Falling out is rarely pretty.

I'm not aware, though, that Tinder and Vanity Fair were ever even dating. So I worried on Tuesday night when Tinder railed against the famous magazine, as if they'd been long-time lovers.

The spat was inspired because the magazine published an article that suggested Tinder was a hook-up app used by New York twenty-somethings to get their late night something-somethings.

The opus was entitled: "Tinder And The Dawn Of The Dating Apocalypse."

There were stories of penis imagery and objectification. There were tales of young men who slept with multiple women within a few days. There were suggestions that sex was a mere commodity, swiped (right) from the digital shelf and consumed before sunrise.

It was all very entertaining and unsurprising, in a New York kind of way.

That's not how Tinder saw it. It turned to another modern arena of love -- Twitter -- to swipe left and right (but mainly left) at Vanity Fair and writer Nancy Jo Sales.

It accused them both of being disinterested in facts. Oh, Tinder. Facts and love rarely go together well. Have you ever got into a fight with a lover and tried to bring up actual things they said or did? It never goes well, does it?

Tinder did get a little personal.

For example: "Next time reach out to us first @nancyjosales... that's what journalists typically do." But sometimes when journalists contact subjects they merely get corporate speak. How much more fun it is now to hear something truly unbridled, dripping with passion and anger.

For her part Sales replied: "@Tinder not clear: are you suggesting journalists need your okay to write about you?"

To which Tinder started going on about fairness. Hasn't the company ever heard that all is fair in love and war?

Tinder complained that actually it existed to create connections with people. It said that only 1.7 percent of its users are married, not 30 percent as suggested in one study.

And then it went on. And on. And on.

That's rarely a good policy if you want to win an argument of love. It offered that its service was "about meeting new people for all kinds of reasons. Travel, dating, relationships, friends and a s*** ton of marriages."

I'd like to interject that Tinder is telling (some of) the truth here.

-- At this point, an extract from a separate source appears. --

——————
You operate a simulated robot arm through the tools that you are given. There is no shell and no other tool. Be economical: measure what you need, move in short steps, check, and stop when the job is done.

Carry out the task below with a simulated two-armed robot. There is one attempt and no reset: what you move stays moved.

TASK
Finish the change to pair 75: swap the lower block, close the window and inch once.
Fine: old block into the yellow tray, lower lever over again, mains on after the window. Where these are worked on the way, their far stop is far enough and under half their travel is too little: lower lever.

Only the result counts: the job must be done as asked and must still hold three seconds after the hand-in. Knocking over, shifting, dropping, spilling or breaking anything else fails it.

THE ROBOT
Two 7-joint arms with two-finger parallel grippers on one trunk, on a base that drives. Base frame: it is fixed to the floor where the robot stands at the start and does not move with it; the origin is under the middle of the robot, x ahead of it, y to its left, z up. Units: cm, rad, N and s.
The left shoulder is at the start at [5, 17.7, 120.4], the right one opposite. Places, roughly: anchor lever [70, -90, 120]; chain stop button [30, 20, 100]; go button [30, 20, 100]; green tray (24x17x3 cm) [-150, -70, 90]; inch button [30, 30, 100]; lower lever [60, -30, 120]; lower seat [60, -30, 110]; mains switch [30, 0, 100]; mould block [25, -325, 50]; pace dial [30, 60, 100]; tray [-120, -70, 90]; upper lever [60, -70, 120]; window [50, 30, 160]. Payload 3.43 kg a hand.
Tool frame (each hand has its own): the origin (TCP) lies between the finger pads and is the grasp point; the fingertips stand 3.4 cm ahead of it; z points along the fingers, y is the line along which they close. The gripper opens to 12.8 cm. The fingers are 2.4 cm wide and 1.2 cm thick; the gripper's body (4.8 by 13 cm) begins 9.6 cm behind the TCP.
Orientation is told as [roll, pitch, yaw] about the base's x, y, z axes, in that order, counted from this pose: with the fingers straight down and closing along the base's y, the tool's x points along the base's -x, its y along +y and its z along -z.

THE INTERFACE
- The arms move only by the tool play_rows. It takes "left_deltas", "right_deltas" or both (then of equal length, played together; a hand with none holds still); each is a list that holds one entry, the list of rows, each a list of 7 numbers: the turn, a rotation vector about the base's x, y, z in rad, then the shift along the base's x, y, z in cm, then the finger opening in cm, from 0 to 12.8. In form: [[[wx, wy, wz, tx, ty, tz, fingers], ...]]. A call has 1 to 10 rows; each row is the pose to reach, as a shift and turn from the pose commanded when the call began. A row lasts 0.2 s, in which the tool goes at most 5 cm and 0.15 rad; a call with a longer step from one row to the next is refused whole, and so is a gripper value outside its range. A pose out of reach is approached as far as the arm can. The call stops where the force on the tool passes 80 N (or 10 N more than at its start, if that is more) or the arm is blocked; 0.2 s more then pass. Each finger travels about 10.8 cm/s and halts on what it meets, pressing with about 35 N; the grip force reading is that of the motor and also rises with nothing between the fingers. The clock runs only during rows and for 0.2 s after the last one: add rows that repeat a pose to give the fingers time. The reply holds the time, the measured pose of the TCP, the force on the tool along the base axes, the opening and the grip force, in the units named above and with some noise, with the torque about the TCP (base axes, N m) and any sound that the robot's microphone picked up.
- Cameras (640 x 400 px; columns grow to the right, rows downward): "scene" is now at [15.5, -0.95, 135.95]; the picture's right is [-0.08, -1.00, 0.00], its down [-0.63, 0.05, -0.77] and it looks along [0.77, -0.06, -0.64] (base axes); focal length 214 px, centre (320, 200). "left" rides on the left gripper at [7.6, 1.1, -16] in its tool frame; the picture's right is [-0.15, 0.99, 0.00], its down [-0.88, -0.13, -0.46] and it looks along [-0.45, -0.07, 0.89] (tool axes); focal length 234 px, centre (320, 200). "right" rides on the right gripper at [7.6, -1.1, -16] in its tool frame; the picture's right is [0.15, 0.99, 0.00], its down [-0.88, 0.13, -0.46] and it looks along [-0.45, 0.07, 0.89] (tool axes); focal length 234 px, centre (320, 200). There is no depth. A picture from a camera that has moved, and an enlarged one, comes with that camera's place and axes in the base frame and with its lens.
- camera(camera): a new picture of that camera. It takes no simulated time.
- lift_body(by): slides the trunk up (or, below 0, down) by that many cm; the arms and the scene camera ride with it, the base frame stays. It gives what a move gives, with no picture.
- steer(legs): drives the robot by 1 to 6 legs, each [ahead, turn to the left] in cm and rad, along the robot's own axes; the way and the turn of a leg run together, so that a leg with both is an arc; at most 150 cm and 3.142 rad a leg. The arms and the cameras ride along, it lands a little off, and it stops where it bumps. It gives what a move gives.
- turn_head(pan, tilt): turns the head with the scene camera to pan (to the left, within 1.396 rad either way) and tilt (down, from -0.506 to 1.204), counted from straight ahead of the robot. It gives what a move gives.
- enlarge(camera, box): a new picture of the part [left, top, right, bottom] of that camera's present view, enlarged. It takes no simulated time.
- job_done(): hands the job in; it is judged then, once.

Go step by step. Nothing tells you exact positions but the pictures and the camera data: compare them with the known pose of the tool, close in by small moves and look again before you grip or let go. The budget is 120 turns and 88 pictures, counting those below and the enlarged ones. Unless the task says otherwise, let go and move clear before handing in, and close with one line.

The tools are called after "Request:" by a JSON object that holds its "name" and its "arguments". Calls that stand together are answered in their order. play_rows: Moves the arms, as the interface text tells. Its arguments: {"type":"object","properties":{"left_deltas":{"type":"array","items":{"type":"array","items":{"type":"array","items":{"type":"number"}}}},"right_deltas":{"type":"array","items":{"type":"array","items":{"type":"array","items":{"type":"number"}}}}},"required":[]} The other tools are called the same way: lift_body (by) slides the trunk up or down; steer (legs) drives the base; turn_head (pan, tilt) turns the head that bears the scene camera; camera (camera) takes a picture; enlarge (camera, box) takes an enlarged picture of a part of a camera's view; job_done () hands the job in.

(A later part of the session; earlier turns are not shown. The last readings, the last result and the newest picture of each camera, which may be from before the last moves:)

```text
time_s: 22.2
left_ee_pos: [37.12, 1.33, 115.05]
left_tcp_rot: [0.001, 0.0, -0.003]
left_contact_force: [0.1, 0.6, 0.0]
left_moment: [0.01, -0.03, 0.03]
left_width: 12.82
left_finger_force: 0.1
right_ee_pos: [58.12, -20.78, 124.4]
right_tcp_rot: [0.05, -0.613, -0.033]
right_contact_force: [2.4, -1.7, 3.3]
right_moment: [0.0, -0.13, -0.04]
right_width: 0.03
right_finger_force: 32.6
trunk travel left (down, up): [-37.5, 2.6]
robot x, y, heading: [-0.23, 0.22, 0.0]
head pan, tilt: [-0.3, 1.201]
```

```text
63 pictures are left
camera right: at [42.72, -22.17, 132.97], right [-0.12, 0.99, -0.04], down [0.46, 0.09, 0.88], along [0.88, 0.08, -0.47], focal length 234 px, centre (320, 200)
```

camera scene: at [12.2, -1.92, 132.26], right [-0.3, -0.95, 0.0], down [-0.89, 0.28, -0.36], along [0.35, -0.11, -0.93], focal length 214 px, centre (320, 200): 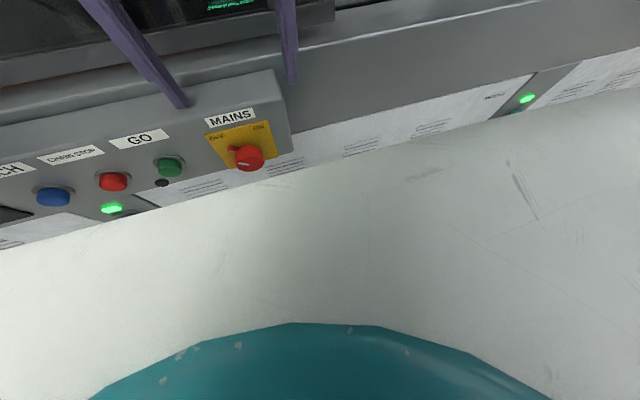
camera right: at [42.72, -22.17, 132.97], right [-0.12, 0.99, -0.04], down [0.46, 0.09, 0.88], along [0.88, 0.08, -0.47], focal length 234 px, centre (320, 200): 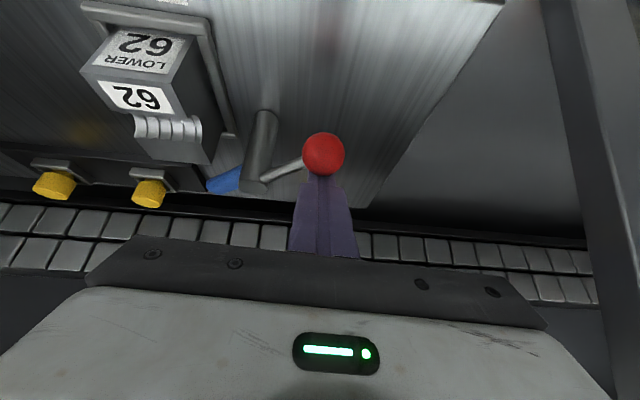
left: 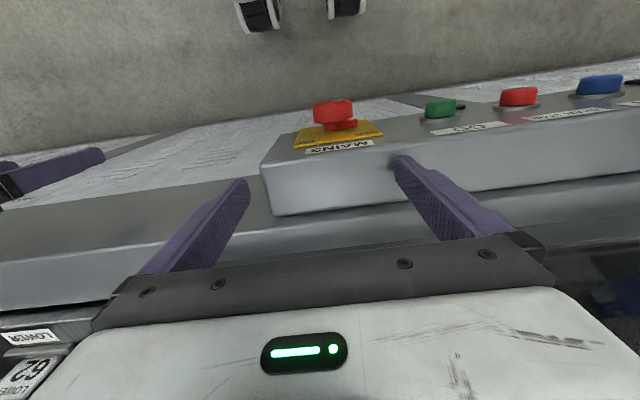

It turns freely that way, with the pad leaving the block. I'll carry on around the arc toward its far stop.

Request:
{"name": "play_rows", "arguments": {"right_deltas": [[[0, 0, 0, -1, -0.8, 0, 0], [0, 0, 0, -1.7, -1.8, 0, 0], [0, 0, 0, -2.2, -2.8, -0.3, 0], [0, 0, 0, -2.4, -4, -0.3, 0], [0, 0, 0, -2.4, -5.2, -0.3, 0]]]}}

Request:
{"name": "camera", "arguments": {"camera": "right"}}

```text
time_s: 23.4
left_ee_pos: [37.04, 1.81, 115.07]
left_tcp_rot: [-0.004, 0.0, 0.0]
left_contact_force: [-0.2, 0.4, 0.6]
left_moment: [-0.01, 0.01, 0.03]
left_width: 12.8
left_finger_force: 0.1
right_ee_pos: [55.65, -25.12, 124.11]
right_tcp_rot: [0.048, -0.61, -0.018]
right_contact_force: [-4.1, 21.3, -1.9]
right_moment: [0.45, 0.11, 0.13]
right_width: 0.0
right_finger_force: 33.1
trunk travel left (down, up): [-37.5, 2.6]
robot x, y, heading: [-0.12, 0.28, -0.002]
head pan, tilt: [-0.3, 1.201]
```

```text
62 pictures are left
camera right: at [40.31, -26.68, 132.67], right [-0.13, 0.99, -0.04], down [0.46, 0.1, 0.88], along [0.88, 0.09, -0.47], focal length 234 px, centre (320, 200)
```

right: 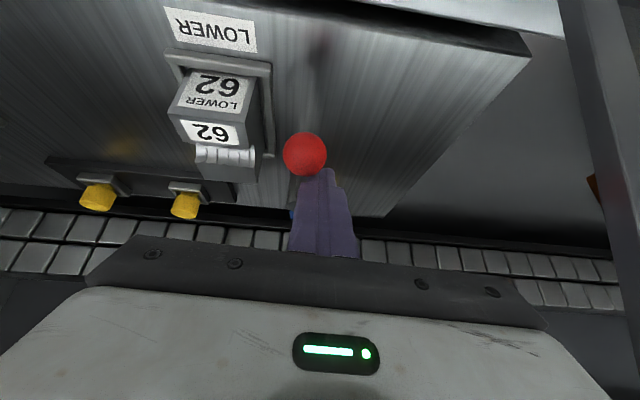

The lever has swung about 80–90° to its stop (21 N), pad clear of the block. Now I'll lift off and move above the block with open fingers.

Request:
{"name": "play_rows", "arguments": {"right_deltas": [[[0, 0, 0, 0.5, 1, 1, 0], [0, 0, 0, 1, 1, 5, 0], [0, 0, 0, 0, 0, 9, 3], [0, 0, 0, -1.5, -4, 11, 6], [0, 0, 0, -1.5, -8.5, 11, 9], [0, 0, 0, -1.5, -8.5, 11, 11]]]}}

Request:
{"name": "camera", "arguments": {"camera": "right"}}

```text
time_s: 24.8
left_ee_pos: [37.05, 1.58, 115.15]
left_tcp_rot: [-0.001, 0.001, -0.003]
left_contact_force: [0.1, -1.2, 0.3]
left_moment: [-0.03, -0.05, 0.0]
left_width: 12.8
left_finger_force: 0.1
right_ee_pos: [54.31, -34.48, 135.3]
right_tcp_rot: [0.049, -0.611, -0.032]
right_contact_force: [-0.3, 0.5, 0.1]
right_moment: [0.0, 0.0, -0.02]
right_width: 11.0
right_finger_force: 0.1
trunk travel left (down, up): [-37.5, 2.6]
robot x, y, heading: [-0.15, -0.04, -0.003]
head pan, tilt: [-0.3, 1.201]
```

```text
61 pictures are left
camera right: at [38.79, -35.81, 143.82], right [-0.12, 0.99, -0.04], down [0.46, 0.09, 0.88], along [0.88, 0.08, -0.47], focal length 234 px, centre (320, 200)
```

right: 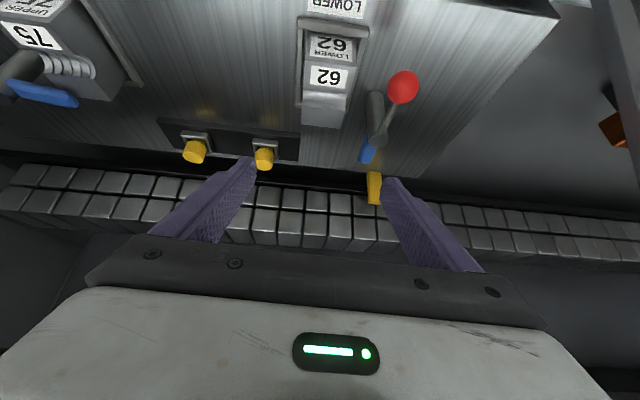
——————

My very blessed friend George the engineer encountered his lovely new bride on Tinder. In Istanbul. They just met for lunch. Then lunch turned to dinner. And then dinner turned into a bliss uncharted.

Clearly, the service is so hypnotic, so beautifully gameified that it attracts all comers and all goers.

However, is it entirely wise to mount a series of hissy-tweets aimed at Vanity Fair? I have contacted both publications for their views and will update, should I hear.

Tinder did release a statement to Wired that read: "While reading a recent Vanity Fair article about today's dating culture, we were saddened to see that the article didn't touch upon the positive experiences that the majority of our users encounter daily. Our intention was to highlight the many statistics and amazing stories that are sometimes left unpublished, and, in doing so, we overreacted."

Many things in life, as in love, sadden us. All of us sometimes overreact. It's healthy to know when you have.

There again, hissy-tweets seem to have worked for Donald Trump.